No Brasil, o interesse do Governo Federal na construção de HIS se inicia nos anos 30, com a industrialização do país. Até então, a população que vinha do campo para trabalhar e viver nas cidades tinha como opção somente as vilas operárias ou moradias de aluguel da iniciativa privada. A partir desse período até a criação do Banco Nacional de Habitação (BNH), em 1964, os Institutos de Aposentadoria e Pensões (IAPs) encomendaram projetos de arquitetos modernos, como Attilio Corrêa Lima, Carlos Frederico Ferreira e Marcial Fleury de Oliveira.
“As casas operárias, construídas pelas Caixas e Institutos em vários Estados, ainda são em pequeno número e preço elevado, em relação às posses dos empregados. Dei instruções ao Ministério do Trabalho para que, sem prejuízo das construções isoladas, onde se tornarem aconselháveis, estude e projete grandes núcleos de habitações modestas e confortáveis. Recomendei, para isso, que se adquiram grandes áreas de terrenos e, se preciso, que se desapropriem as mais vantajosas; que se proceda à avaliação das mesmas; que se levem em consideração os meios de transporte para esses núcleos; que se racionalizem os métodos de construção; que se adquiram os materiais, diretamente, ao produtor; tudo, enfim, de modo a se obter, pelo menor preço, a melhor casa.” - Getúlio Vargas, novembro de 1938
Ações governamentais e principais desafios no Brasil
No Brasil, desde 2005, existe uma Lei que dispõe sobre Sistema Nacional de Habitação de Interesse Social – SNHIS, com o objetivo de democratizar o acesso à terra urbanizada, habitação digna e sustentável através de políticas e programas de investimentos e subsídios; além de articular, compatibilizar, acompanhar e apoiar a atuação das instituições e órgãos que desempenham funções no setor da habitação.

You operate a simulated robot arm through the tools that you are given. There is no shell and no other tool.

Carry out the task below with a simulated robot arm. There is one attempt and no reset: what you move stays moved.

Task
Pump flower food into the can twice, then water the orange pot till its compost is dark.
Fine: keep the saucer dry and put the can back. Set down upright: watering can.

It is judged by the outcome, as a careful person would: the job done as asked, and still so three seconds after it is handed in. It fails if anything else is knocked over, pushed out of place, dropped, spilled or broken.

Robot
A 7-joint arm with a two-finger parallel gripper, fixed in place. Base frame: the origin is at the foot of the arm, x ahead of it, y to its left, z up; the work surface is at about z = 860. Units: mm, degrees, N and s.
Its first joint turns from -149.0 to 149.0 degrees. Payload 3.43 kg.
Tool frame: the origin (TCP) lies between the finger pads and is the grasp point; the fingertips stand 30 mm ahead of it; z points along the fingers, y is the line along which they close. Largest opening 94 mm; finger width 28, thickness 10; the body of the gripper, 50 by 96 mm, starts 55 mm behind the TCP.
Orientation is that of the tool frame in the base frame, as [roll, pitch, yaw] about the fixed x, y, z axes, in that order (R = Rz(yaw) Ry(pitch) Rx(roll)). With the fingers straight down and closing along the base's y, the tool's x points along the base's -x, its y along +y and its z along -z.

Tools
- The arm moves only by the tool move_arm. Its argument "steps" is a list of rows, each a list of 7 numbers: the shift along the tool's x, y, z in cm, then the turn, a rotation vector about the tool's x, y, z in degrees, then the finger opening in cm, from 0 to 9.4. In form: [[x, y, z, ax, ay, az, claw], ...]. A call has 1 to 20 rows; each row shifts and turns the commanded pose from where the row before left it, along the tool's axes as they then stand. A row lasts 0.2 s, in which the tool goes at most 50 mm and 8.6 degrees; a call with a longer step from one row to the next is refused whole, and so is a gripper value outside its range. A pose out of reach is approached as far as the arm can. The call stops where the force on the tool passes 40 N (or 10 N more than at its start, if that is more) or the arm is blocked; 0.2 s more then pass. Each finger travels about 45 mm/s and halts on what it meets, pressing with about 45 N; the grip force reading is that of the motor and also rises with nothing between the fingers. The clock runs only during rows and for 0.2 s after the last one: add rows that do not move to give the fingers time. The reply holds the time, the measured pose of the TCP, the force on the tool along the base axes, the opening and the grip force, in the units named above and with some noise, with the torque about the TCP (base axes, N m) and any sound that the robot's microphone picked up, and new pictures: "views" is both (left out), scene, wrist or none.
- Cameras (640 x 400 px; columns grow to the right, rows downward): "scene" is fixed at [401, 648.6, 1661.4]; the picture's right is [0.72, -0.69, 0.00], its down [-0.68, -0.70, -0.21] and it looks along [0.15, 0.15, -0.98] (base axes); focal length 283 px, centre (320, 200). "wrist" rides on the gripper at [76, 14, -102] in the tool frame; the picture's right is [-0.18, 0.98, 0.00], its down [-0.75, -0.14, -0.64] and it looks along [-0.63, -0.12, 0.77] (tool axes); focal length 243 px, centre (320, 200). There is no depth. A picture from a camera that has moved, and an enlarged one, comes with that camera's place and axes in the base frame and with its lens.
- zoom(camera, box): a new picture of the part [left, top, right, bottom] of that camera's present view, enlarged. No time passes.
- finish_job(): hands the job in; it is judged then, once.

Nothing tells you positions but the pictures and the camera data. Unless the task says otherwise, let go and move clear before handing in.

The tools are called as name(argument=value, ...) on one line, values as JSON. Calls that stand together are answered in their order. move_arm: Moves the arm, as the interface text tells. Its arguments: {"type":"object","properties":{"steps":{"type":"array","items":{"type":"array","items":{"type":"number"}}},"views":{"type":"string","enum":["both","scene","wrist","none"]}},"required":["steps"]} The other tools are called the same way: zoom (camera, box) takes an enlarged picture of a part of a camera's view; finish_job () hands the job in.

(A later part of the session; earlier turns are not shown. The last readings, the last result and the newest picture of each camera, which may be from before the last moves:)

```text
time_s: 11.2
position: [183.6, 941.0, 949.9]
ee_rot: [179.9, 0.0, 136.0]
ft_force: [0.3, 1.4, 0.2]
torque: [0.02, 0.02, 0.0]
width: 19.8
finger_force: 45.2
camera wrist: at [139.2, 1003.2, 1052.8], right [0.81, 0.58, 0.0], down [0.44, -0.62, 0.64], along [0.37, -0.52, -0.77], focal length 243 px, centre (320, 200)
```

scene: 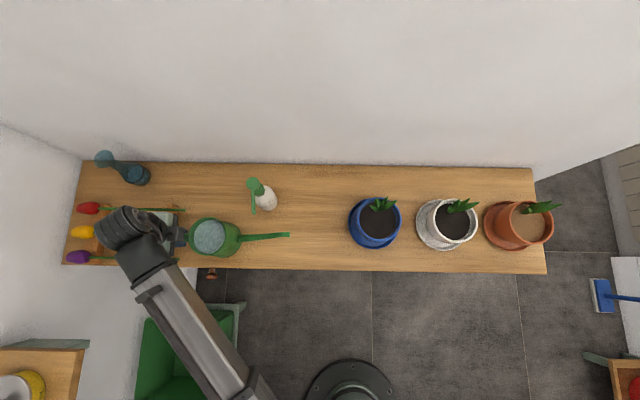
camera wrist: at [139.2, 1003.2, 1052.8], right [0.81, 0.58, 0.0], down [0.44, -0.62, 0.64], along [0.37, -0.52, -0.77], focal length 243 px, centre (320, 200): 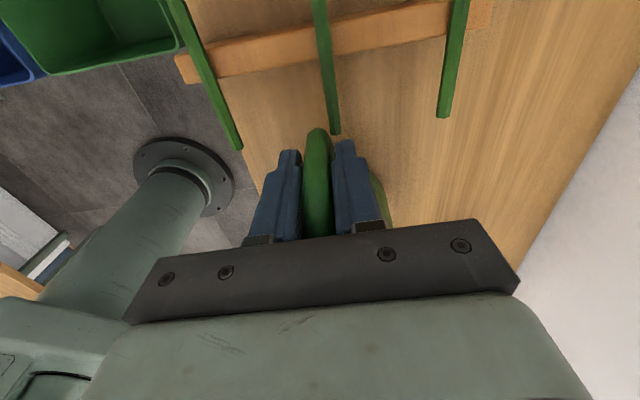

Um dos resultados dessa lei é o programa Minha Casa Minha Vida, criado em 2009, talvez o mais conhecido no contexto da HIS no Brasil. As principais críticas ao programa são o seu foco na quantidade de habitações, o que não reflete na sua qualidade de espaços, materiais e ou técnicas construtivas; a falta de participação popular no processo de concepção do projeto; falta de incentivos que promovam reconhecimento, identidade e vizinhança; desarticulação com o contexto urbano.
Segundo pesquisa realizada pelo CAU/BR e pelo Instituto DataFolha em 2015, mais de 85% da população brasileira constrói e reforma sem orientação de arquitetos e urbanistas ou engenheiros. Somando esse dado a milhões de pessoas sem acesso à moradia no país, é de fato importante levar em consideração a quantidade de famílias atendidas por um programa de habitação social, mas soluções desconectadas a redes de transporte e serviços básicos, que negam o direito à cidade desses moradores, são, no mínimo, paradoxais. As ocupações em prédios abandonados, a autoconstrução e a presença de vazios urbanos no Brasil são reflexos de uma sociedade com déficit habitacional.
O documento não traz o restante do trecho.